Objective: Reproduce exactly the lines below, from the first through the one containing "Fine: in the", and nothing more.

Given material:
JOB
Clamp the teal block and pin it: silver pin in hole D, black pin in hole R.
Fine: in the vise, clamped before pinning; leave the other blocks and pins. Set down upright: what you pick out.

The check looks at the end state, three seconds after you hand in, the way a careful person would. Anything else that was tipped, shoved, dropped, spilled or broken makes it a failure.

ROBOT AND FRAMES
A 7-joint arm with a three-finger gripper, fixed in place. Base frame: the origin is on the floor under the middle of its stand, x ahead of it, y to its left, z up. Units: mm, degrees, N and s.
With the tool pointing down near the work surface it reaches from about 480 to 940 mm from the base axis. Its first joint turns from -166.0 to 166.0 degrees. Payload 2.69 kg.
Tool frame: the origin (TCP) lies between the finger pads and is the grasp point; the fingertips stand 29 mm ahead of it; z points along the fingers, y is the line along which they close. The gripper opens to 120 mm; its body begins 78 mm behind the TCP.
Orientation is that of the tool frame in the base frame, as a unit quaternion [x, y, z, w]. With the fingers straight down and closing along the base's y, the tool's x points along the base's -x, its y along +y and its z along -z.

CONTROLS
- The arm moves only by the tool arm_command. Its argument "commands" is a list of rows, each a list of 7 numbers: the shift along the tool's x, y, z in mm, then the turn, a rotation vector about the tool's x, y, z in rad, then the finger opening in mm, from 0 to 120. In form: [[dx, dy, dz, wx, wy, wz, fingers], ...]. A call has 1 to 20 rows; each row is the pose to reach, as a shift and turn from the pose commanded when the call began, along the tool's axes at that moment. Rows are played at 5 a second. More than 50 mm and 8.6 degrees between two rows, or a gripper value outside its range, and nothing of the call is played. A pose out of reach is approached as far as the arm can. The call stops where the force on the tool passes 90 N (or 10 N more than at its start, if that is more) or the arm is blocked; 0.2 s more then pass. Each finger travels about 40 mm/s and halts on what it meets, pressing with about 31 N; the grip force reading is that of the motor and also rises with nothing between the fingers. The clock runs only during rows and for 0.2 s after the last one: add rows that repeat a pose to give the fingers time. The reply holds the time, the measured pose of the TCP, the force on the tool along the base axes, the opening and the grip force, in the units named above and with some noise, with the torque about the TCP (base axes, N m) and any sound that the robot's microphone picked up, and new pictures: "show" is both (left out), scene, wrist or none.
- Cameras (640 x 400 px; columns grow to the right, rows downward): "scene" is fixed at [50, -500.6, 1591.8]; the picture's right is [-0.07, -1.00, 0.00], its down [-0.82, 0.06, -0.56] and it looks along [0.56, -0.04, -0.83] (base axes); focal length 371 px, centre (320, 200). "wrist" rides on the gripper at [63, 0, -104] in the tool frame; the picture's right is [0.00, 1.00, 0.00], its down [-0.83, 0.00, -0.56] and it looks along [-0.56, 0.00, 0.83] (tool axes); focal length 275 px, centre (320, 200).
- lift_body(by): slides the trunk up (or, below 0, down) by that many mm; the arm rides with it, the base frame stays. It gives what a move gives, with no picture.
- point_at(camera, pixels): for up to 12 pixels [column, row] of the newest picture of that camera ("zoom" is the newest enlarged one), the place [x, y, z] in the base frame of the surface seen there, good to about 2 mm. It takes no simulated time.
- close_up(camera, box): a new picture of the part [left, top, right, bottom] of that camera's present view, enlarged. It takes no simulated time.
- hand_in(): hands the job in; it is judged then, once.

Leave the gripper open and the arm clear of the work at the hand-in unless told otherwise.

Task solution:
JOB
Clamp the teal block and pin it: silver pin in hole D, black pin in hole R.
Fine: in the vise, clamped before pinning; leave the other blocks and pins. Set down upright: what you pick out.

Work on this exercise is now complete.